- The Washington Times - Tuesday, May 15, 2001

Trying to understand what is behind the delay in the Senate proceedings to confirm esteemed constitutional lawyer Theodore B. Olson for the post of the Justice Departments solicitor general is an exasperating exercise. First, Mr. Olson was turned into a bargaining chip by Judiciary Committee Democrats who were seeking instant, ultimate leverage over President Bushs nominees to the federal bench. That happened earlier this month when committee Democrats, led by Sen. Patrick Leahy of Vermont, staged a strike against committee Republicans by walking out on committee business rather than vote on two key Justice nominations, one of which was Mr. Olsons. Apparently, flexing Democratic muscle has become a matter of greater urgency to Mr. Leahy and his party than staffing the Justice Department and what better nominee to hold up than Mr. Olson, the man who successfully argued Bush vs. Gore before the Supreme Court?

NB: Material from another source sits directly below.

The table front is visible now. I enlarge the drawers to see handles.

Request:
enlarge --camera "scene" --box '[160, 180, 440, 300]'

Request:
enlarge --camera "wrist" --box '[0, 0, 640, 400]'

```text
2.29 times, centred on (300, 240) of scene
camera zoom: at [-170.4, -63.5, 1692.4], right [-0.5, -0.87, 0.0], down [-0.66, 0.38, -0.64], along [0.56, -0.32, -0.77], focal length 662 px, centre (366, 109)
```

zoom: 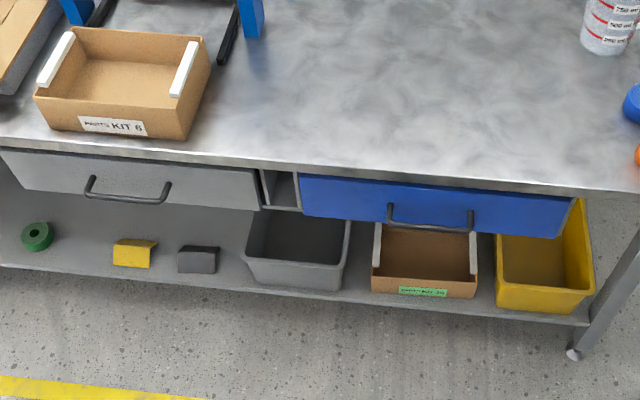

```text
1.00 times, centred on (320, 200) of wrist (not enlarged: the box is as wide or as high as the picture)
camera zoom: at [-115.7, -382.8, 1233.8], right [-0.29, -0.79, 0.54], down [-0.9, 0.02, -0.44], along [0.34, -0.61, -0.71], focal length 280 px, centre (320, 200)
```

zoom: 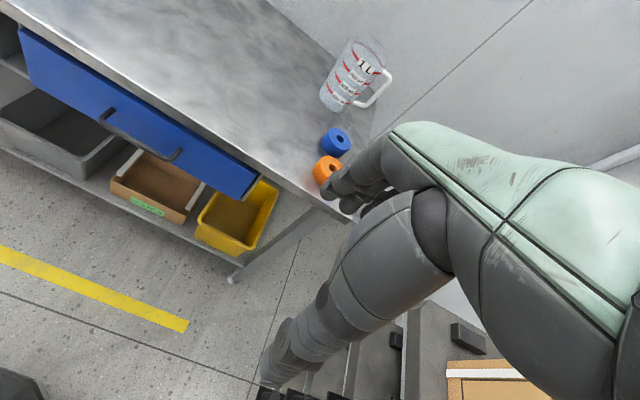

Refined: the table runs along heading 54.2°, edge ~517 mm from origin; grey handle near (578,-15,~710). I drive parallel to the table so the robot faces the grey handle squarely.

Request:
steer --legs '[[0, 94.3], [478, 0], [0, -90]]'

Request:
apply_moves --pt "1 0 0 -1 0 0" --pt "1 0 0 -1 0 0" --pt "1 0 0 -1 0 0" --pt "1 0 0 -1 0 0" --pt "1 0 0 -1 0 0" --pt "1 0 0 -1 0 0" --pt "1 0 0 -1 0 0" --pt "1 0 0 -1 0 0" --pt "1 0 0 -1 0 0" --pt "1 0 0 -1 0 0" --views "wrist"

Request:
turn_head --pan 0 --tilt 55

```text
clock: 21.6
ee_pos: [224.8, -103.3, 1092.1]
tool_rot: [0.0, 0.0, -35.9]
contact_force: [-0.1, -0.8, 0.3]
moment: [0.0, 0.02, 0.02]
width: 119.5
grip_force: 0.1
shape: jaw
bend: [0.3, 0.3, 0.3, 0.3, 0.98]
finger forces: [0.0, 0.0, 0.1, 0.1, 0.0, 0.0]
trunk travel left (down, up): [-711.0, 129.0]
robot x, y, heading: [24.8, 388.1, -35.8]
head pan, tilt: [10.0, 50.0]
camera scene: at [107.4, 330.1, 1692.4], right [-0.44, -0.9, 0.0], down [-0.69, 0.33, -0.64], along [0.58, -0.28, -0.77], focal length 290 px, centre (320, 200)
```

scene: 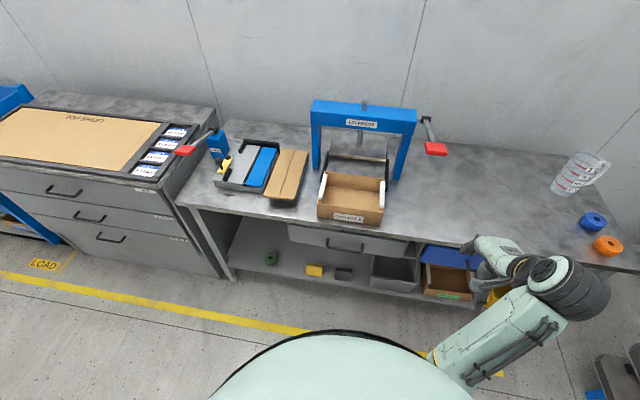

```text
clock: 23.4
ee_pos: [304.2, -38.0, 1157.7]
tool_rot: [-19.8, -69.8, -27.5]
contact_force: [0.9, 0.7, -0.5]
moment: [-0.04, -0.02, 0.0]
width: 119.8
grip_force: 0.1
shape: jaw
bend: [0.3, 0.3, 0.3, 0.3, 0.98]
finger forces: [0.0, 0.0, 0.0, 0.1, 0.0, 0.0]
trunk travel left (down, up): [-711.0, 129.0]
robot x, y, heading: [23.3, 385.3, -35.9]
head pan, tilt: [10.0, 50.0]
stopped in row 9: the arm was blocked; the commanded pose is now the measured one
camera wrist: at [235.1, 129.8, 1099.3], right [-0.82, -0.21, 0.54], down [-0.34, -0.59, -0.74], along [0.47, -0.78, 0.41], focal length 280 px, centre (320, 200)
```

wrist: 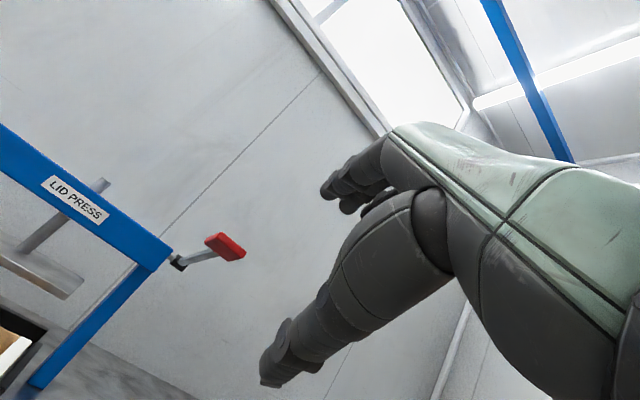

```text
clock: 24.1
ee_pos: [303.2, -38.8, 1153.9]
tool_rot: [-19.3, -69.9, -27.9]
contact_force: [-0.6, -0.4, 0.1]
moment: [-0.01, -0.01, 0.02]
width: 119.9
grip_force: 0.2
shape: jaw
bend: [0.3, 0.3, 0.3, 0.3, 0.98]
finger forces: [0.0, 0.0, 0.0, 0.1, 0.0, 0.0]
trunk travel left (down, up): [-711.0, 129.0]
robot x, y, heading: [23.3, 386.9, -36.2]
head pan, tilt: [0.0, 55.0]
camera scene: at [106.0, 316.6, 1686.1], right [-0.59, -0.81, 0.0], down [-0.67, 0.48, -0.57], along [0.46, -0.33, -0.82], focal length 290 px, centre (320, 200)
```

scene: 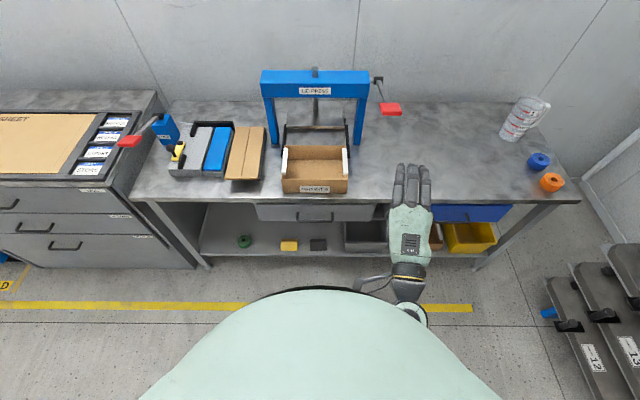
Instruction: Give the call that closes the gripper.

While Judiciary Democrats have since decided to return to their chairs, they are clearly not through making mischief. Late last week, the murkiest kind of allegations against Mr. Olson began to take shape in The Washington Post, resulting in another delay on Mr. Olsons committee vote. Mr. Leahy, it seems, had become "troubled" by Mr. Olsons responses regarding the so-called "Arkansas Project," a journalistic endeavor undertaken by the American Spectator Magazine in the 1990s to sift its way through the practically archeological layers of Bill and Hillary Clintons Arkansas. In response to committee questions, Mr. Olson, who joined the magazines board in 1996, stated he was not "involved in organizing, supervising or managing the conduct of those efforts."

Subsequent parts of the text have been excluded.